The differences between Platform as a Service (PaaS) and Software as a Service (SaaS) in a nutshell
SaaS is packaged software and looks the same for every customer. Customers don't get to control updates, or when upgrades happen. While there is some level customization, the entire stack is taken care of by a supplier.
This makes the software easier to consume, but limits configurability. It is a one size fits all solution that is rarely adequate for large industries – especially mining, where needs and individual processes may differ from one mine or geographic location to the next.
PaaS offers a platform to build apps and services on. Few business people interact with a PaaS, as it is largely aimed toward developers and operations professionals.
PaaS allows customers to build new things faster and to add extra functionality. Since it is not an out-of-the-box application, it requires development.
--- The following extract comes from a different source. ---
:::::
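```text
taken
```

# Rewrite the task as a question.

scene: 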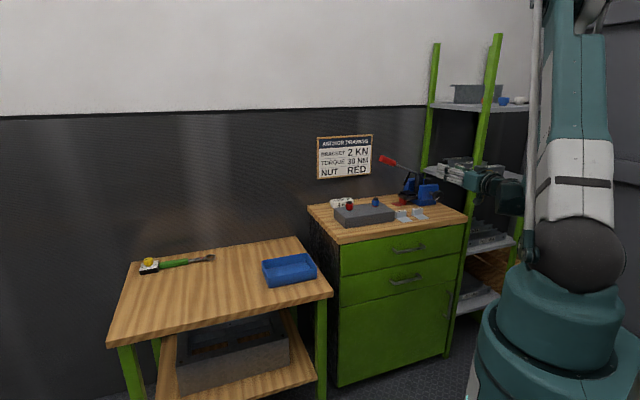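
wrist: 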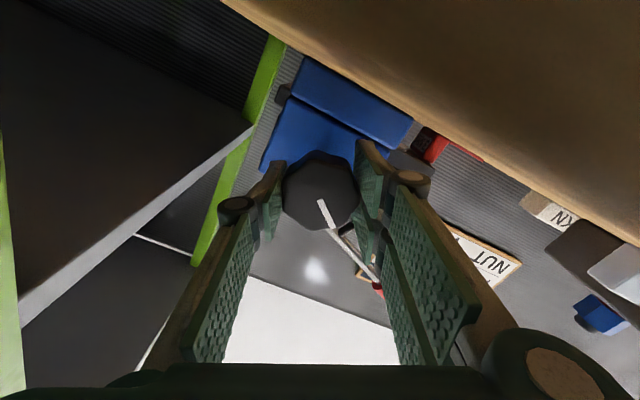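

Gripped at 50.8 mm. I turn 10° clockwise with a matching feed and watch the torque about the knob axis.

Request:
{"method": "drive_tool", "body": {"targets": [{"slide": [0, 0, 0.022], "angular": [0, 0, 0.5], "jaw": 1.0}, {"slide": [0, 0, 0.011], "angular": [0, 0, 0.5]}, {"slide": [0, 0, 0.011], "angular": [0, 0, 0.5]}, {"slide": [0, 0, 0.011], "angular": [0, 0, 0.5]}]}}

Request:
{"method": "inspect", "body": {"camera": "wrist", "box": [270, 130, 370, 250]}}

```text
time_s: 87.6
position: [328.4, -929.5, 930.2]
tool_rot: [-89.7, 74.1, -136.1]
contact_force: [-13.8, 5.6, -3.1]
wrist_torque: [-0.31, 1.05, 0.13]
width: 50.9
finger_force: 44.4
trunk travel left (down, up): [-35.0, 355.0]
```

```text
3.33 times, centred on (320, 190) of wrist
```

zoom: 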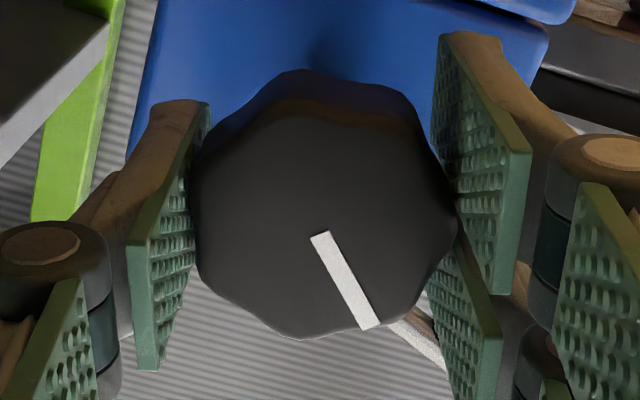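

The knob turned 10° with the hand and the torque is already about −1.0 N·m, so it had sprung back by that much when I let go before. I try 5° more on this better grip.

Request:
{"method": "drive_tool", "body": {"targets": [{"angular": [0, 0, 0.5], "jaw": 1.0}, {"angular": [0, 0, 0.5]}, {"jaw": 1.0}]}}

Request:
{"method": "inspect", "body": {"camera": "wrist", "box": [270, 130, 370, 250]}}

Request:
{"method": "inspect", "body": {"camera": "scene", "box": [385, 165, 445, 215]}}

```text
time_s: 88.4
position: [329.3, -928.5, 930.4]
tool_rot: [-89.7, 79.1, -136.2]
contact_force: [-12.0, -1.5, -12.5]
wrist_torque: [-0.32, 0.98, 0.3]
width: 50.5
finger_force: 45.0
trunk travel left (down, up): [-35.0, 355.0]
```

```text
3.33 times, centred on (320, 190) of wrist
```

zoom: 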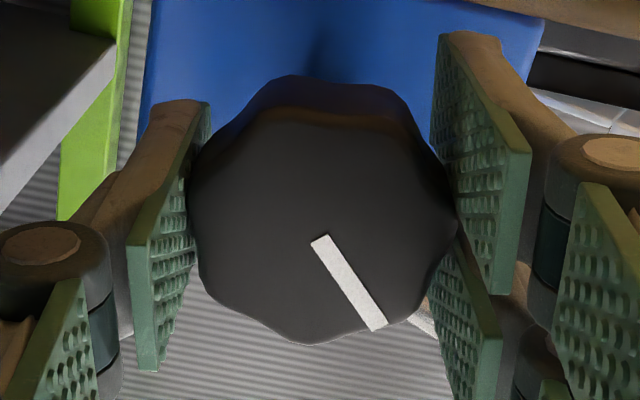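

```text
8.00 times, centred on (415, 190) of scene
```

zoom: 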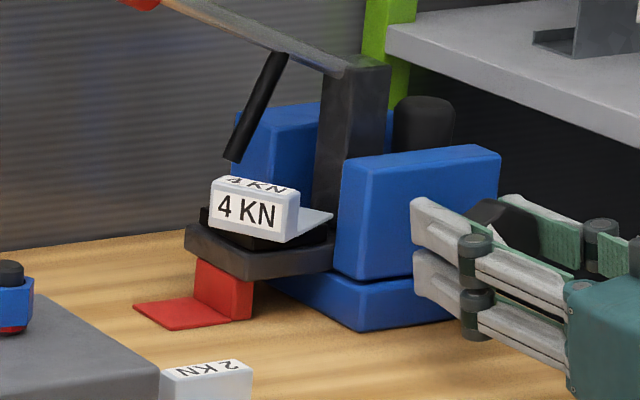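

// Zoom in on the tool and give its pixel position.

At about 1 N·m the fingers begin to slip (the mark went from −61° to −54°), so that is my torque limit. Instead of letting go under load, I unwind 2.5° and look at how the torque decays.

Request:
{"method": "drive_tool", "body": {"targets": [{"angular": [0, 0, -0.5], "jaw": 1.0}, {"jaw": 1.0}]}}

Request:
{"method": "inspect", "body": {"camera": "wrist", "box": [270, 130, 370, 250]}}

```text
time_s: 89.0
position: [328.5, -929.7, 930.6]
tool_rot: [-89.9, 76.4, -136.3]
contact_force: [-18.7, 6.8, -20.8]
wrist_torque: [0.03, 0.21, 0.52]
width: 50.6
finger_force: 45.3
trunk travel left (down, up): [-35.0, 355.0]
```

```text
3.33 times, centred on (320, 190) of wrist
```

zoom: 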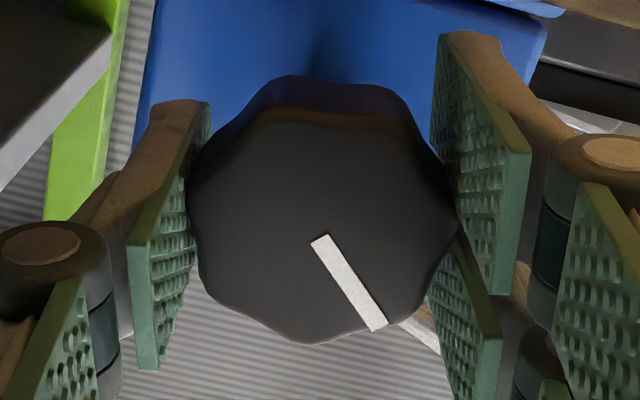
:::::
For Governance Risk and Compliance management, a stock standard solution rarely fits perfectly. “Many progressive organizations, including mines, require an integrated technology solution that is capable of handling data from multiple sources within the organization to aid with Integrated Reporting. Some processes, like EHS management, lend themselves to the implementation of a SaaS solution. Others, like Social Performance or GRC Indicators, are unique to a particular operation and require highly customized management systems. Essentially, mines need the best of both SaaS and PaaS,” explains Cecilia.
The best of both
“IsoMetrix is based on a hyper-agile platform that has been used to pre-configure a number of solutions that are ready to deploy,” explains Cecilia. But, because the software is highly configurable, it is easy to extend the system into many areas, and cover the gambit of Environmental, Health and Safety (EHS) and Sustainability function within the organization. The configurability of the software also allows IsoMetrix to match the processes of the organization exactly, while maintaining a consistent user experience. “We can do all of this at a fraction of the cost and time of a traditional software development house, which brings incredible efficiencies to our customers,” she says. “Furthermore, it allows any organization to embed the practice of Integrated Thinking in support of Integrated Reporting.” This would not be possible without technology that facilitates timely visibility of data across functions and operations, in support of optimal decision making.